After leaving Mattachine and ONE, Jennings more or less dropped out. In 1968, he published his first novel, The Ronin, a recasting of an old Zen Buddhist myth, which found a somewhat surprising success in Japan. His second book, The Cowboys (1971), was based on a story he had sold to Warner Brothers and made into a John Wayne movie. He fought with the publishers to get his book published; they balked at the homoerotic passages. He finally got it published by a smaller imprint, but it was the $150,000 he got from Warner Brothers that secured his financial future.

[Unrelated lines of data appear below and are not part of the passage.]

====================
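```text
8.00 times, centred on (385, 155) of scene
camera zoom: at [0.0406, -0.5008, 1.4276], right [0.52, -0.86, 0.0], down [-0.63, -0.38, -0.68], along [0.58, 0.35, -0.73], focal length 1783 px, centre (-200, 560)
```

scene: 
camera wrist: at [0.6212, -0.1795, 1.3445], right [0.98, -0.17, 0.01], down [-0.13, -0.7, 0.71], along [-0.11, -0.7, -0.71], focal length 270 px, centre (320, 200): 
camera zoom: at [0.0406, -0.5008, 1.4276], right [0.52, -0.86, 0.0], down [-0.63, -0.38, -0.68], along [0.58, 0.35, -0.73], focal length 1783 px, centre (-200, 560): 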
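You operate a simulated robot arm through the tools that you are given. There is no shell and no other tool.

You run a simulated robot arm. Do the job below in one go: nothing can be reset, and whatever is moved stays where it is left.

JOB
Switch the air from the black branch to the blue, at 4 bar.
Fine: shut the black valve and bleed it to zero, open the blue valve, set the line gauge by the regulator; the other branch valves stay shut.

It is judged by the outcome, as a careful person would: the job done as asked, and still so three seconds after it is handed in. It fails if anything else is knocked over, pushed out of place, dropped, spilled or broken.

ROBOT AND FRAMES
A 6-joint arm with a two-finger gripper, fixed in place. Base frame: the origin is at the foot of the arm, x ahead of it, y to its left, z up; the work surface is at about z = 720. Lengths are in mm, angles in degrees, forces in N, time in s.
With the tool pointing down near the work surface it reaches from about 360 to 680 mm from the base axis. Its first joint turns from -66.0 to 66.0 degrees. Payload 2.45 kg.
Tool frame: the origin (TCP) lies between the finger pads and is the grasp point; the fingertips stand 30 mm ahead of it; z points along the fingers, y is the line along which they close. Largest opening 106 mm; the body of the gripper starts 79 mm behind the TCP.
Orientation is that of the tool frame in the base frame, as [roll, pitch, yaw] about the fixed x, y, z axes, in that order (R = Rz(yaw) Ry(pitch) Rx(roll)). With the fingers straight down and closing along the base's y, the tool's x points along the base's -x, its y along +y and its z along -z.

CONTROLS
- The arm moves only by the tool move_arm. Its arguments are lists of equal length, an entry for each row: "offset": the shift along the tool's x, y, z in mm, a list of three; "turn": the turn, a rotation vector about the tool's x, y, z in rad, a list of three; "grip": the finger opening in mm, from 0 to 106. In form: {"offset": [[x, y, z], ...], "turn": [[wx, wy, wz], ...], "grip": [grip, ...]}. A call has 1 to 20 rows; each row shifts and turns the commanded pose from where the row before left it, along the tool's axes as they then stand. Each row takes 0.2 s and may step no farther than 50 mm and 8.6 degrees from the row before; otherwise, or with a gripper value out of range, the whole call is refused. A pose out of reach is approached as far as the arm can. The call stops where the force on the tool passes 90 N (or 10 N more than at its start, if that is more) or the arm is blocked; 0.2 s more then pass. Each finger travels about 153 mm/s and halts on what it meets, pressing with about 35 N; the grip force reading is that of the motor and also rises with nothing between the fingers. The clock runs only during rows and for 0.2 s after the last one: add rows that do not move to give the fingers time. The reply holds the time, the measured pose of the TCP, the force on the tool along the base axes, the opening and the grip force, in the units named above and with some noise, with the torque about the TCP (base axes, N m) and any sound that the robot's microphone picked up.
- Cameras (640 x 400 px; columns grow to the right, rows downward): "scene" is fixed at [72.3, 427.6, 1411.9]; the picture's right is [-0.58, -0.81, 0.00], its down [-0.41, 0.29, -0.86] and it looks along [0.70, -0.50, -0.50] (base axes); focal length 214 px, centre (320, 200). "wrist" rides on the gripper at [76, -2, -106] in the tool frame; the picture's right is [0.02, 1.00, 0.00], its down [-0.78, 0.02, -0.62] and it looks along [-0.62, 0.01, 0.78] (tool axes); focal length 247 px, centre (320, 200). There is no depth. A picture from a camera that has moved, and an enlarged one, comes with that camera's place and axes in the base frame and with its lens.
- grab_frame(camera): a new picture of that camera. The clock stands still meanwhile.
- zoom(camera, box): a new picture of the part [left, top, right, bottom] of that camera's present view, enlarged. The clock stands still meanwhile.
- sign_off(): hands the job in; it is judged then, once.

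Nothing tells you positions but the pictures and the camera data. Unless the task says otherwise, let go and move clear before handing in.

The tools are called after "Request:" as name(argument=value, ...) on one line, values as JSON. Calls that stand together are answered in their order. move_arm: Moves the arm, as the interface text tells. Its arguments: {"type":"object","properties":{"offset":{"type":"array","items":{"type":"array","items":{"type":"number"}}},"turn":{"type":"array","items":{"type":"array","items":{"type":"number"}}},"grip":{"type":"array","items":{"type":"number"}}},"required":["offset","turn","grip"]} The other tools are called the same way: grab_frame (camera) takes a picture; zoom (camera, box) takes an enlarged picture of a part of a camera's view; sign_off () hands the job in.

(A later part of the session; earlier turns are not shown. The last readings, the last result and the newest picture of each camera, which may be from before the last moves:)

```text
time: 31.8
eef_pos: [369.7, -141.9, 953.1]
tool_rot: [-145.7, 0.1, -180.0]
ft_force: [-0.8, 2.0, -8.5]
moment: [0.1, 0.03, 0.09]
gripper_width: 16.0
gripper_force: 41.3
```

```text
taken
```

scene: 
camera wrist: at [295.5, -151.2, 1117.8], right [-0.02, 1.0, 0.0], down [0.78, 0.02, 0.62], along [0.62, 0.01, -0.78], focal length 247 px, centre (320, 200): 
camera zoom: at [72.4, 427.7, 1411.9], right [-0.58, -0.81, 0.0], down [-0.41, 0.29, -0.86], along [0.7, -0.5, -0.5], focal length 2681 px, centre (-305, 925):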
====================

Jennings bought a ranch outside of Los Angeles, but then lost it in a lawsuit to a former lover. He then moved to northern California, but decided in the 1980s to move back to southern California and reconnect with the gay community. But by then, the gay community had long since moved on and had forgotten him. Not only that, but the gay community had moved left politically while Jennings moved hard to the right. He did manage to reestablish contact with Don Slater in the 1980s, and they maintained a correspondence that lasted until Slater died in 1997. In 1984, Jennings sent one Christmas card to Slater lamenting, “When I was a loud-mouthed commie, people fled the Mattachine in the thousands; now that the prevailing shade this season is red, my conservatism is worse than damned: it’s ignored.”
Through the 1990s, Jennings became reclusive, surly, and a heavy drinker. He spent every day working on his memoirs on a word processer, but he often lost an entire day’s work by shutting the machine off without remembering to hit save. He began losing his memory, but was cognizant enough to ensure that his papers would go to Slater’s Homosexual Information Center Archives, which are currently housed at California State University at Northridge. He died on May 11, 2000 at the age of 82.
[Source: C. Todd White. "Dale Jennings (1917-2000): ONE's Outspoken Advocate." In Vern L. Bullough (ed.) Before Stonewall: Activists for Gay and Lesbian Rights in Historical Context (New York: Harrington Park Press, 2002): 83-93.]